=== INFORMATION SUPPLIED ===
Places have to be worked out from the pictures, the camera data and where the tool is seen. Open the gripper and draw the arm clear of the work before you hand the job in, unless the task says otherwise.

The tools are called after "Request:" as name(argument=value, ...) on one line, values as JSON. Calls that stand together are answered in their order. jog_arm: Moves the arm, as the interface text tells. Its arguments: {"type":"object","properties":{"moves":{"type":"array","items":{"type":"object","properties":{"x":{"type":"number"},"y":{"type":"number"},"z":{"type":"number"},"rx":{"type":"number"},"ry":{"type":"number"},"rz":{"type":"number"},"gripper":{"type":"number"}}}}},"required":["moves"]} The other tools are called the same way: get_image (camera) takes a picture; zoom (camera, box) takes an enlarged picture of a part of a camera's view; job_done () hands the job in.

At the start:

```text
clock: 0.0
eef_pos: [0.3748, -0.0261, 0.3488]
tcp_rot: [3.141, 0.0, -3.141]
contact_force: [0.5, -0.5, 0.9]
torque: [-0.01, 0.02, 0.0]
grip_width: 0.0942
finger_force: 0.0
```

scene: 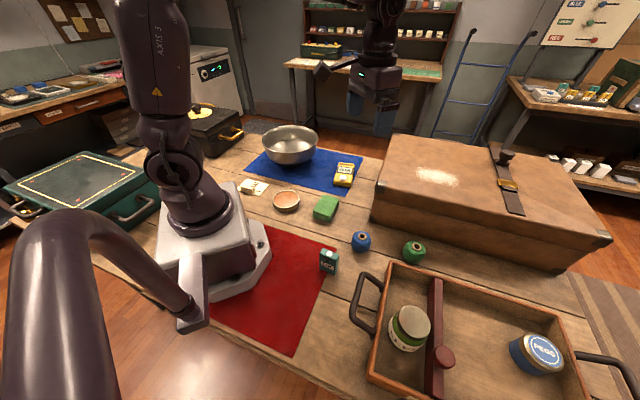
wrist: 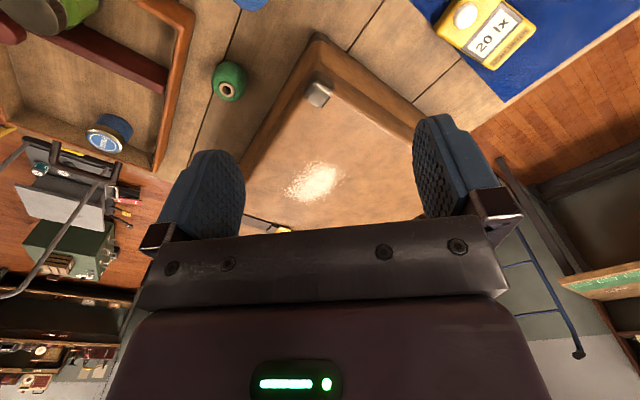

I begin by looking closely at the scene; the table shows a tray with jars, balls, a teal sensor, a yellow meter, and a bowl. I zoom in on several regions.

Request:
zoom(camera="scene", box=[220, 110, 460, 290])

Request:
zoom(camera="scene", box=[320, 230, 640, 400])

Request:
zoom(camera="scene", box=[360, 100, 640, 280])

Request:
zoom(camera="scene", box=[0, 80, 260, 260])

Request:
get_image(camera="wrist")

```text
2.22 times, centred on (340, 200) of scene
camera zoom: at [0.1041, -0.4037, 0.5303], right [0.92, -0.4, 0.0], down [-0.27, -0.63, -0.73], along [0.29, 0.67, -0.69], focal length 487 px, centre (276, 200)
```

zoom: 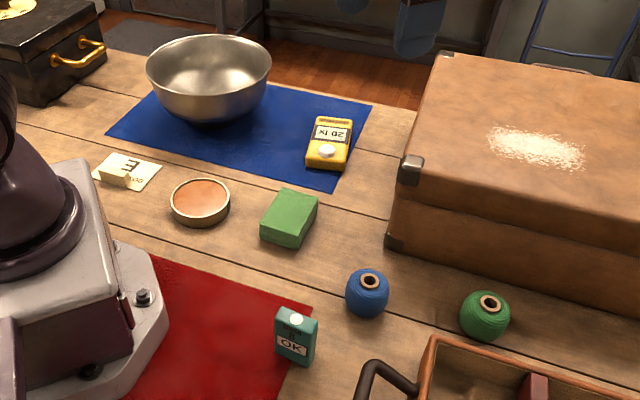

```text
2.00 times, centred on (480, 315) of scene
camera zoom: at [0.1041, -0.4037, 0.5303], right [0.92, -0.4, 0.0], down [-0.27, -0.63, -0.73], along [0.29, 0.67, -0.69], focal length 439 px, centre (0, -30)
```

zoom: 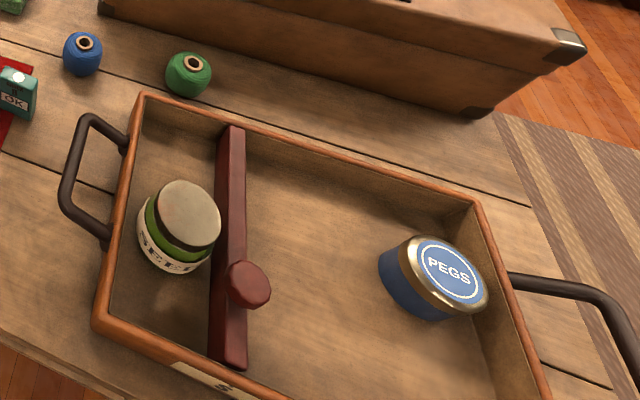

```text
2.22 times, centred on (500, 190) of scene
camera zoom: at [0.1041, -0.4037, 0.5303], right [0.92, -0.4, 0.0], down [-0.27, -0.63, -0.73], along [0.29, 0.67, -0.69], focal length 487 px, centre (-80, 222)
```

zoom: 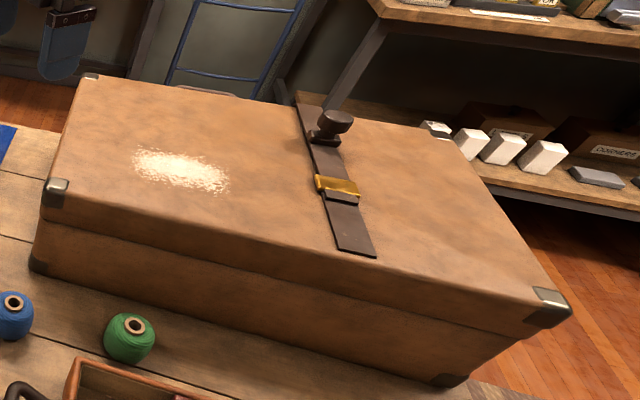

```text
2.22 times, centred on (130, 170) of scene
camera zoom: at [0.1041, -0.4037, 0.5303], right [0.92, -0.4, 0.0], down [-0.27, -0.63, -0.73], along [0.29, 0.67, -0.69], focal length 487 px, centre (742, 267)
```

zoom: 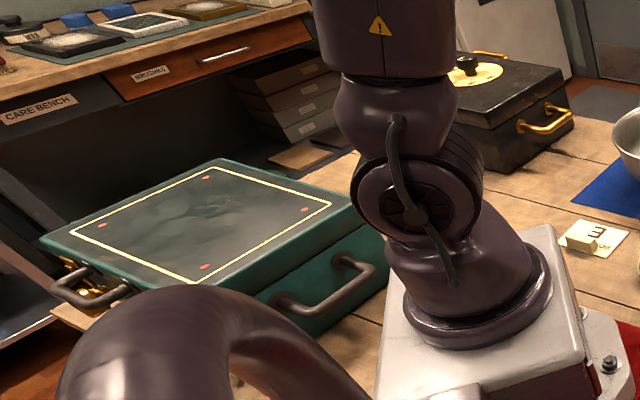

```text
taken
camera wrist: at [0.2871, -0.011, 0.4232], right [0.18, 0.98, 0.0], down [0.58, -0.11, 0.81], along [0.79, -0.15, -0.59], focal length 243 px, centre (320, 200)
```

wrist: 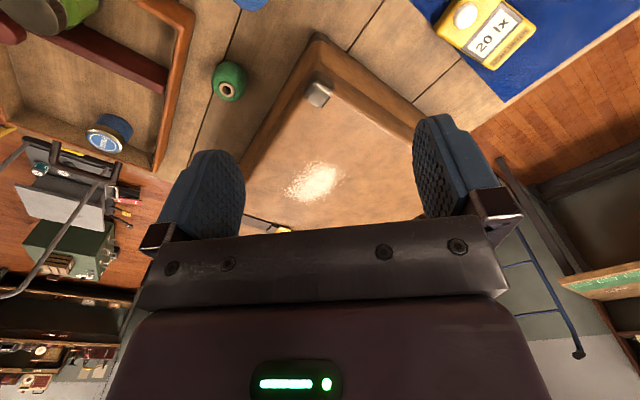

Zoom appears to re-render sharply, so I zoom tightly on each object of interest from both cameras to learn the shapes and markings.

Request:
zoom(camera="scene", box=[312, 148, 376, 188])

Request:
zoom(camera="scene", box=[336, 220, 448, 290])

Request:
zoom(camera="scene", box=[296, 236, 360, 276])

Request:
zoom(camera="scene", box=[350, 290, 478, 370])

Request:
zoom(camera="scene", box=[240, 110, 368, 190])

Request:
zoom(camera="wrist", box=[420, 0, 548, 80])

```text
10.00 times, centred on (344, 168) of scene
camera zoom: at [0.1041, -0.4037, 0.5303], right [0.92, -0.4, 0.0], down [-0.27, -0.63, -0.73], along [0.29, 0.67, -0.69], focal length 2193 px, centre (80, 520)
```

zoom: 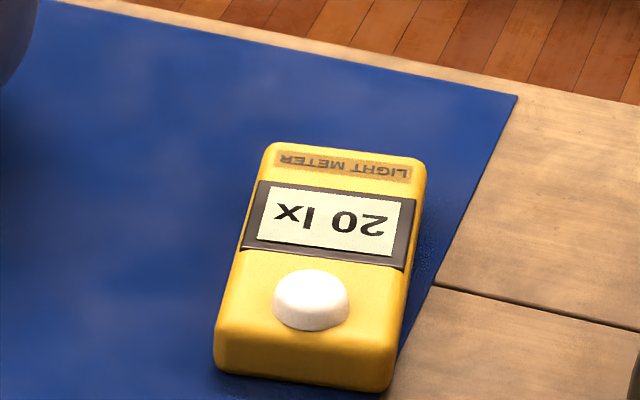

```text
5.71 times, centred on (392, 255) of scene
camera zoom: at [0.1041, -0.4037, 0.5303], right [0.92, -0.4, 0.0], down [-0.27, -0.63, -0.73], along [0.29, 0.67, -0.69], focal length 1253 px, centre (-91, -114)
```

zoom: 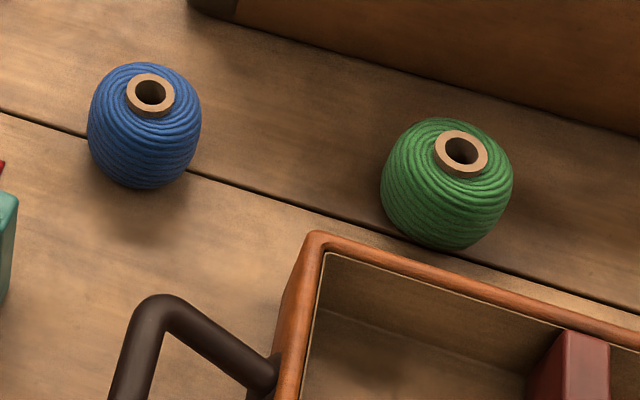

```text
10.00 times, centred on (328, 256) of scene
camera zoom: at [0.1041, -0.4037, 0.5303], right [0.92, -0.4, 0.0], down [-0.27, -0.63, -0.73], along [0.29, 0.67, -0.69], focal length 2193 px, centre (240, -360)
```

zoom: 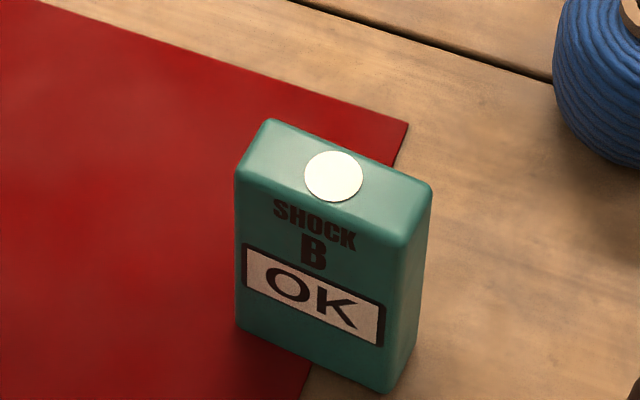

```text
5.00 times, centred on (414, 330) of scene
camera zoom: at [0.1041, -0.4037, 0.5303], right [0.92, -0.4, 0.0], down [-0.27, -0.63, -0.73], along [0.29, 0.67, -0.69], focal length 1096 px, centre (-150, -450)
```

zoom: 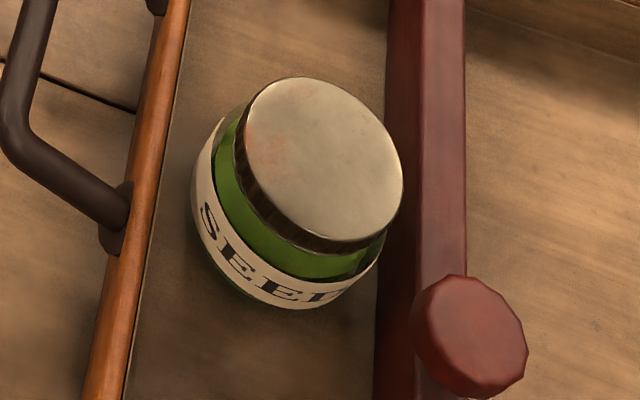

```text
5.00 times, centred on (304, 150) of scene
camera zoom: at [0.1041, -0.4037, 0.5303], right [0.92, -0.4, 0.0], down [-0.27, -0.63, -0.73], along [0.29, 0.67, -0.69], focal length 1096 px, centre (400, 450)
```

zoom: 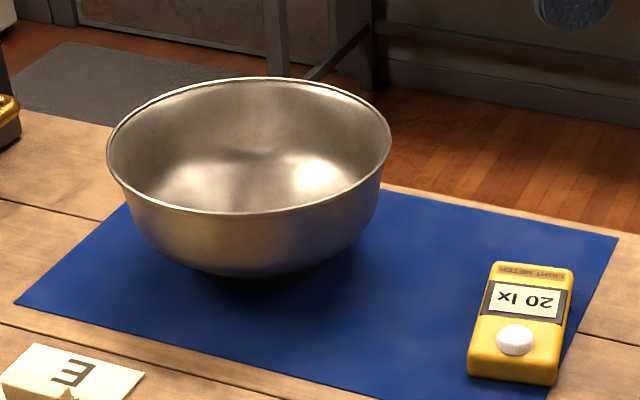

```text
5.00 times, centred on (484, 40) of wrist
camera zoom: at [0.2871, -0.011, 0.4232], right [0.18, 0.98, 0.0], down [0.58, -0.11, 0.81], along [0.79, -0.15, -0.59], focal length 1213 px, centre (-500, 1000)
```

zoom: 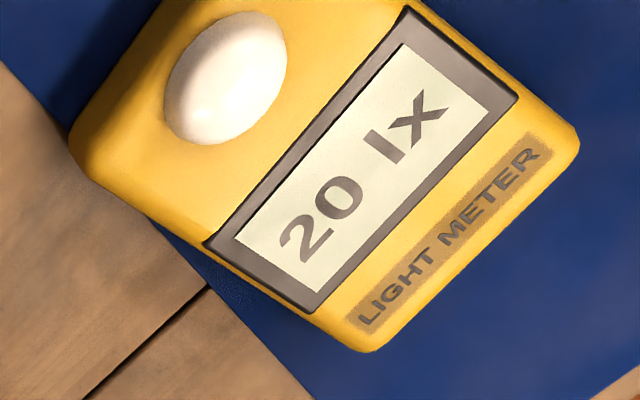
===
◆ PROBLEM A ◆
Please copy out the portion of the selection from "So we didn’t" to "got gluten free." without changes.
◆ PROBLEM B ◆
Please continue the selection.
=== SELECTION ===
So we didn’t stick to a schedule, but I still think we’ve been pretty good. Below is what reintroduction has looked like since my cookie-baking incident.

Gluten Free Grains

Cookie day was also the official gluten-free grain day. I ate a little bit of quinoa with lunch. It was fine., I guess? I kind of had to force it down. We planned to have some jasmine rice with our curry pot roast for dinner but neither of us really wanted any rice. Turns out we just aren’t into GF grains like I thought. Friday night we really wanted pizza, but weren’t sure we were ready for straight-up gluten pizza crust yet, so we got gluten free.

Can we please discuss GF pizza crust? What the hell IS that stuff? We ordered from Pizzeria Lola and all the reviews said they were known for having great GF pizza. If that’s the best there is… forget that. Go for the gluten my friends. Eat real pizza. GF crust has the texture, consistency and flavor of bad frozen pizza. No thanks, no way. I pretended to like it because PIZZA (duh!) and the melty cheese was delightful.

GF Grains Verdict: My body reacted fine to them both times but I’m just not really into it. I’ll likely have rice with my sushi, and when we go out for Asian/Thai/Chinese (but in reality I would prefer come cauli rice instead).

BEER & Wine (A Redux)

Friday night (GF pizza night) was also beer night! I wanted to test my reaction to beer as a gluten source stand alone. Mainly because I’ve had a huge fear this entire time that I would react poorly to beer. My first beer was a Surly Cynic (a top 5 beer for me), and later in the evening I had part of a Boom Island. Unlike my first experience with wine, I found the beer to be delicious right off the bat. It did take me forever to drink– 3ish hours total — and yes, I felt tipsy all the way through. I didn’t sleep the greatest, which I know is typical when alcohol is involved, and had a small hangover the next day. Other than that… no major reactions to the gluten! I tried another beer (Bell’s Two Hearted, another top 5 for me) last night and did great with that as well.
===
◆ RIGHT ANSWER A ◆
So we didn’t stick to a schedule, but I still think we’ve been pretty good. Below is what reintroduction has looked like since my cookie-baking incident.

Gluten Free Grains

Cookie day was also the official gluten-free grain day. I ate a little bit of quinoa with lunch. It was fine., I guess? I kind of had to force it down. We planned to have some jasmine rice with our curry pot roast for dinner but neither of us really wanted any rice. Turns out we just aren’t into GF grains like I thought. Friday night we really wanted pizza, but weren’t sure we were ready for straight-up gluten pizza crust yet, so we got gluten free.

◆ RIGHT ANSWER B ◆
Out to dinner on Saturday I decided to give wine another chance. I started with a dry white, which I really enjoyed. With my steak I had a pinot noir, which was my favorite so far. Again, I was such a slow drinker… barely finishing my two glasses over a 3.5 hour dinner. And I definitely couldn’t have driven afterwards. Turns out I’m officially a cheap date. I also felt significantly crappy when I woke up the next day.

Beer/Wine Verdict: It’s a go in moderation. I’m certainly more susceptible to hangovers now and one or two drinks seems to be my current max. I’m fine with it as there’s rarely an occasion that actually merits more than two drinks (maybe a wedding or bachelorette party?). In which case I’ll make that decision in the moment based on how I feel. And with the knowledge that I’ll be paying for it significantly the next day.

Additional Reintroduction Thoughts

I still haven’t had straight-up gluten- or not in a significant amount. At dinner on Saturday night I had a couple bites of baguette (I mean we were at a french restaurant) and piece of breakfast quiche that had regular pie crust on Sunday. I do plan to have pizza or pasta or something, but I just haven’t really wanted it yet. I never thought I’d say that as gluten was a huge part of my life pre Whole30, but so far it’s been the reality. No legumes yet either, which I don’t miss in the least.

Dairy and I are getting pretty serious. It’s really the only non Whole30 category that is sneaking into my diet almost daily in moderate amounts. Some cheese in my eggs some mornings, or a latte every now and then. It isn’t a ton, but I seem to react well to it and really appreciate it. I’m trying not to eat it every day but I can say that I’m not going to be a strict no-dairy paleolite. Yes, I think I made that word up. What do you call someone who’s paleo, anyways?

Sugar is delightful but too much gives me a headache. Dairy agrees with me but I will get a rumbly tummy 2 hours on the dot after I have some. I still drink a TON of water. I’m gravitating towards Whole30/paleo foods even now that I don’t “have” to. I want veggies with every meal and I find myself appreciating/enjoying meat like I haven’t ever before. (Especially my grass fed steak at Barbette. HOLY CRAP that was good.) I’m still losing weight but I’m really not trying, it’s just happening. Coffee stays black unless it’s a delicious macchiato or some other purposeful indulgence. I’ve started to really want pasties and pie so at some point soon I need to stop a bakery and satisfy that urge. I’m obsessed with trying recipes from my paleo cookbooks.This day-by-day approach seems kind of reasonable and sustainable. I still grocery shop Whole30 with the exception of butter. Whole foods (not the store, but that too) are amazing.  I feel healthy and fit. I’m still in awe that we did this.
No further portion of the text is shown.